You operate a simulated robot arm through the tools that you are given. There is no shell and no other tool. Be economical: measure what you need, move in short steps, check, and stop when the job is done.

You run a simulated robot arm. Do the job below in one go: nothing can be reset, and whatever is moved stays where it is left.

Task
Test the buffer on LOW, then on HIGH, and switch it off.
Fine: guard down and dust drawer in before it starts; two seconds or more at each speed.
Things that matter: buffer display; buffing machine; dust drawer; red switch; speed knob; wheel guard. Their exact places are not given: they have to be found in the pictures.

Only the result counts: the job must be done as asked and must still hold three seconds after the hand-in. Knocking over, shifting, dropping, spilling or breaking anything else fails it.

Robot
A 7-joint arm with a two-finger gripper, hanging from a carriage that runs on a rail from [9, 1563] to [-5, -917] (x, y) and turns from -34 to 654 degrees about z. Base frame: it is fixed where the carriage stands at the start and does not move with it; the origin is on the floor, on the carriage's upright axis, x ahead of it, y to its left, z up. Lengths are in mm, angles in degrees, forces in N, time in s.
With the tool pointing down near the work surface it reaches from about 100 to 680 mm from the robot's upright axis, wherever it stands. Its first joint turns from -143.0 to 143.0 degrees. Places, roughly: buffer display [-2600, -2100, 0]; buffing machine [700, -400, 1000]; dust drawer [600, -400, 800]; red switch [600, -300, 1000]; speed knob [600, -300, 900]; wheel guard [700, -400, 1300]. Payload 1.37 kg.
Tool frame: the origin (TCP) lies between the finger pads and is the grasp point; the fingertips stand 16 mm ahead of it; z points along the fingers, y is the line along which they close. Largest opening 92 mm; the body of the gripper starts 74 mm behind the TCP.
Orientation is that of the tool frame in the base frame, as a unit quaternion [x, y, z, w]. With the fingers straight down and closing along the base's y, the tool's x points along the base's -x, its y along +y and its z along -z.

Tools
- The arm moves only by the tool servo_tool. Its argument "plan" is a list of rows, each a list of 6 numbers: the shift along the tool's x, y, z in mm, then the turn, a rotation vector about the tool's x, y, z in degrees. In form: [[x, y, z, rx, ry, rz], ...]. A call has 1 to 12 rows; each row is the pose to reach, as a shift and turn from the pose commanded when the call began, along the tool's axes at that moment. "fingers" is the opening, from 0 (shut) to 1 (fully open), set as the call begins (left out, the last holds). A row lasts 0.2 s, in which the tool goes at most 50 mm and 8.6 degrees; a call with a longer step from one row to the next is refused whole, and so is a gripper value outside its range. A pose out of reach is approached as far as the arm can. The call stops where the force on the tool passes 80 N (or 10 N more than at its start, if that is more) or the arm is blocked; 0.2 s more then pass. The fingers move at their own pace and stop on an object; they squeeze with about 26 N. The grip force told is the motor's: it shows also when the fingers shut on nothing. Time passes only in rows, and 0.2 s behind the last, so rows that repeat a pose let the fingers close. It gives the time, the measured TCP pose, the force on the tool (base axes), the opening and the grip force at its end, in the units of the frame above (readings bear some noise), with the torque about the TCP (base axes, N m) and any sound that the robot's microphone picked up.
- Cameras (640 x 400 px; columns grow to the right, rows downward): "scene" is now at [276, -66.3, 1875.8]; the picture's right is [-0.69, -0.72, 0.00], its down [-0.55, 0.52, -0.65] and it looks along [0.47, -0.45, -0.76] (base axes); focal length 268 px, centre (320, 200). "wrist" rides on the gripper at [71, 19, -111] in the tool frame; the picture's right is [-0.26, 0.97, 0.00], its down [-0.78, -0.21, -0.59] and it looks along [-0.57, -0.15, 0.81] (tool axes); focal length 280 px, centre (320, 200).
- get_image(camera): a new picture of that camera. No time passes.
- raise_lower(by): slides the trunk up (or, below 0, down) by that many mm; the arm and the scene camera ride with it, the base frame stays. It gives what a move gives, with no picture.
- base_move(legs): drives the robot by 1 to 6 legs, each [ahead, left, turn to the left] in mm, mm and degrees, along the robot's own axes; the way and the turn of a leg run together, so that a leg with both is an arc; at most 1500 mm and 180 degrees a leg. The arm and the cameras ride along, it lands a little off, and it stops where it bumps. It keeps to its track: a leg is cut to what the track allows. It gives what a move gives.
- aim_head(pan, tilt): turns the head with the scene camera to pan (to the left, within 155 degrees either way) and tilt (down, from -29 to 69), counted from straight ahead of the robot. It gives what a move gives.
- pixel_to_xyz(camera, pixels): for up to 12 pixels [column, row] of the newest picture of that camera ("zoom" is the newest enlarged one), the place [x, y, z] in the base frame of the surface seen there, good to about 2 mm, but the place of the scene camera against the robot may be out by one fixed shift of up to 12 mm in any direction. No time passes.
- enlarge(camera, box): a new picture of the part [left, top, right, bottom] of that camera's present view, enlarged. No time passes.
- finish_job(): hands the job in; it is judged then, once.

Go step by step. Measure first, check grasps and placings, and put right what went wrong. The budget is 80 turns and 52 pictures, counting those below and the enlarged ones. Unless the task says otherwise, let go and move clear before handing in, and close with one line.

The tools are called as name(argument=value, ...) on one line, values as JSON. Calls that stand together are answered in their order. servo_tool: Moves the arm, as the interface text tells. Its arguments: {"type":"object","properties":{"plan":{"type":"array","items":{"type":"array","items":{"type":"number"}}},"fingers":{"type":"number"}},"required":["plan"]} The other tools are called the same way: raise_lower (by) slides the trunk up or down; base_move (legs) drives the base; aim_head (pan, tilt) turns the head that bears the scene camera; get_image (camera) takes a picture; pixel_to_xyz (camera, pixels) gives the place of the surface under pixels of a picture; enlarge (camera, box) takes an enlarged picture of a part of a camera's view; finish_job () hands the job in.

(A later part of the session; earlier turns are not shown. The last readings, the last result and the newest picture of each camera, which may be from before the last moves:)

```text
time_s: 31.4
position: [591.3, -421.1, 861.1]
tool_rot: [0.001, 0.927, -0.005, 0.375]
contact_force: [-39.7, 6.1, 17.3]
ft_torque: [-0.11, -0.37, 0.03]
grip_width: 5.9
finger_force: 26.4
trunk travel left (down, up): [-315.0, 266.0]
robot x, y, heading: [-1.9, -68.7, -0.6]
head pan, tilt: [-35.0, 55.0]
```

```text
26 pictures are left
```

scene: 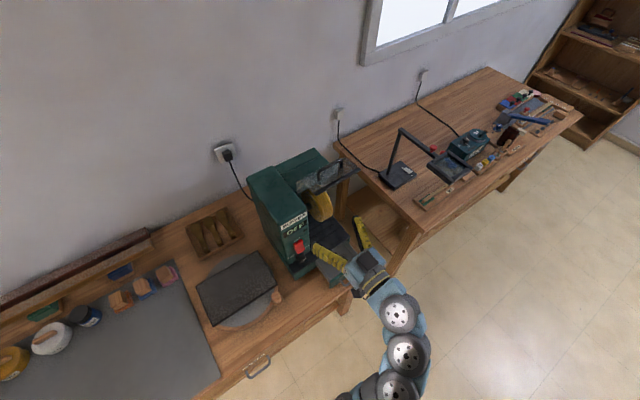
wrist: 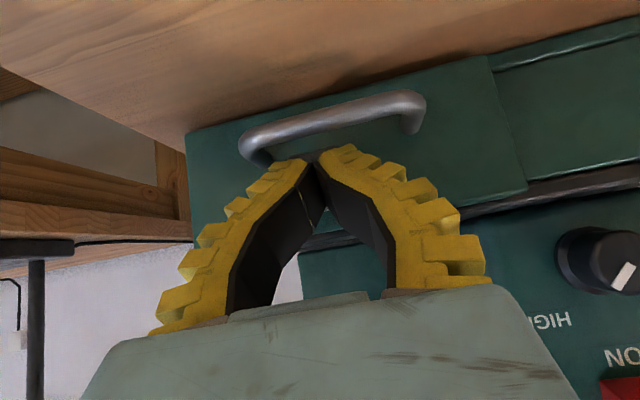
· · · ·
WHAT YOU HAVE TO DO ▸
In your copy, leave out the pictures and reproduce the material above exactly.

FULL ANSWER ▸
You operate a simulated robot arm through the tools that you are given. There is no shell and no other tool. Be economical: measure what you need, move in short steps, check, and stop when the job is done.

You run a simulated robot arm. Do the job below in one go: nothing can be reset, and whatever is moved stays where it is left.

Task
Test the buffer on LOW, then on HIGH, and switch it off.
Fine: guard down and dust drawer in before it starts; two seconds or more at each speed.
Things that matter: buffer display; buffing machine; dust drawer; red switch; speed knob; wheel guard. Their exact places are not given: they have to be found in the pictures.

Only the result counts: the job must be done as asked and must still hold three seconds after the hand-in. Knocking over, shifting, dropping, spilling or breaking anything else fails it.

Robot
A 7-joint arm with a two-finger gripper, hanging from a carriage that runs on a rail from [9, 1563] to [-5, -917] (x, y) and turns from -34 to 654 degrees about z. Base frame: it is fixed where the carriage stands at the start and does not move with it; the origin is on the floor, on the carriage's upright axis, x ahead of it, y to its left, z up. Lengths are in mm, angles in degrees, forces in N, time in s.
With the tool pointing down near the work surface it reaches from about 100 to 680 mm from the robot's upright axis, wherever it stands. Its first joint turns from -143.0 to 143.0 degrees. Places, roughly: buffer display [-2600, -2100, 0]; buffing machine [700, -400, 1000]; dust drawer [600, -400, 800]; red switch [600, -300, 1000]; speed knob [600, -300, 900]; wheel guard [700, -400, 1300]. Payload 1.37 kg.
Tool frame: the origin (TCP) lies between the finger pads and is the grasp point; the fingertips stand 16 mm ahead of it; z points along the fingers, y is the line along which they close. Largest opening 92 mm; the body of the gripper starts 74 mm behind the TCP.
Orientation is that of the tool frame in the base frame, as a unit quaternion [x, y, z, w]. With the fingers straight down and closing along the base's y, the tool's x points along the base's -x, its y along +y and its z along -z.

Tools
- The arm moves only by the tool servo_tool. Its argument "plan" is a list of rows, each a list of 6 numbers: the shift along the tool's x, y, z in mm, then the turn, a rotation vector about the tool's x, y, z in degrees. In form: [[x, y, z, rx, ry, rz], ...]. A call has 1 to 12 rows; each row is the pose to reach, as a shift and turn from the pose commanded when the call began, along the tool's axes at that moment. "fingers" is the opening, from 0 (shut) to 1 (fully open), set as the call begins (left out, the last holds). A row lasts 0.2 s, in which the tool goes at most 50 mm and 8.6 degrees; a call with a longer step from one row to the next is refused whole, and so is a gripper value outside its range. A pose out of reach is approached as far as the arm can. The call stops where the force on the tool passes 80 N (or 10 N more than at its start, if that is more) or the arm is blocked; 0.2 s more then pass. The fingers move at their own pace and stop on an object; they squeeze with about 26 N. The grip force told is the motor's: it shows also when the fingers shut on nothing. Time passes only in rows, and 0.2 s behind the last, so rows that repeat a pose let the fingers close. It gives the time, the measured TCP pose, the force on the tool (base axes), the opening and the grip force at its end, in the units of the frame above (readings bear some noise), with the torque about the TCP (base axes, N m) and any sound that the robot's microphone picked up.
- Cameras (640 x 400 px; columns grow to the right, rows downward): "scene" is now at [276, -66.3, 1875.8]; the picture's right is [-0.69, -0.72, 0.00], its down [-0.55, 0.52, -0.65] and it looks along [0.47, -0.45, -0.76] (base axes); focal length 268 px, centre (320, 200). "wrist" rides on the gripper at [71, 19, -111] in the tool frame; the picture's right is [-0.26, 0.97, 0.00], its down [-0.78, -0.21, -0.59] and it looks along [-0.57, -0.15, 0.81] (tool axes); focal length 280 px, centre (320, 200).
- get_image(camera): a new picture of that camera. No time passes.
- raise_lower(by): slides the trunk up (or, below 0, down) by that many mm; the arm and the scene camera ride with it, the base frame stays. It gives what a move gives, with no picture.
- base_move(legs): drives the robot by 1 to 6 legs, each [ahead, left, turn to the left] in mm, mm and degrees, along the robot's own axes; the way and the turn of a leg run together, so that a leg with both is an arc; at most 1500 mm and 180 degrees a leg. The arm and the cameras ride along, it lands a little off, and it stops where it bumps. It keeps to its track: a leg is cut to what the track allows. It gives what a move gives.
- aim_head(pan, tilt): turns the head with the scene camera to pan (to the left, within 155 degrees either way) and tilt (down, from -29 to 69), counted from straight ahead of the robot. It gives what a move gives.
- pixel_to_xyz(camera, pixels): for up to 12 pixels [column, row] of the newest picture of that camera ("zoom" is the newest enlarged one), the place [x, y, z] in the base frame of the surface seen there, good to about 2 mm, but the place of the scene camera against the robot may be out by one fixed shift of up to 12 mm in any direction. No time passes.
- enlarge(camera, box): a new picture of the part [left, top, right, bottom] of that camera's present view, enlarged. No time passes.
- finish_job(): hands the job in; it is judged then, once.

Go step by step. Measure first, check grasps and placings, and put right what went wrong. The budget is 80 turns and 52 pictures, counting those below and the enlarged ones. Unless the task says otherwise, let go and move clear before handing in, and close with one line.

The tools are called as name(argument=value, ...) on one line, values as JSON. Calls that stand together are answered in their order. servo_tool: Moves the arm, as the interface text tells. Its arguments: {"type":"object","properties":{"plan":{"type":"array","items":{"type":"array","items":{"type":"number"}}},"fingers":{"type":"number"}},"required":["plan"]} The other tools are called the same way: raise_lower (by) slides the trunk up or down; base_move (legs) drives the base; aim_head (pan, tilt) turns the head that bears the scene camera; get_image (camera) takes a picture; pixel_to_xyz (camera, pixels) gives the place of the surface under pixels of a picture; enlarge (camera, box) takes an enlarged picture of a part of a camera's view; finish_job () hands the job in.

(A later part of the session; earlier turns are not shown. The last readings, the last result and the newest picture of each camera, which may be from before the last moves:)

```text
time_s: 31.4
position: [591.3, -421.1, 861.1]
tool_rot: [0.001, 0.927, -0.005, 0.375]
contact_force: [-39.7, 6.1, 17.3]
ft_torque: [-0.11, -0.37, 0.03]
grip_width: 5.9
finger_force: 26.4
trunk travel left (down, up): [-315.0, 266.0]
robot x, y, heading: [-1.9, -68.7, -0.6]
head pan, tilt: [-35.0, 55.0]
```

```text
26 pictures are left
```

scene: 
wrist: 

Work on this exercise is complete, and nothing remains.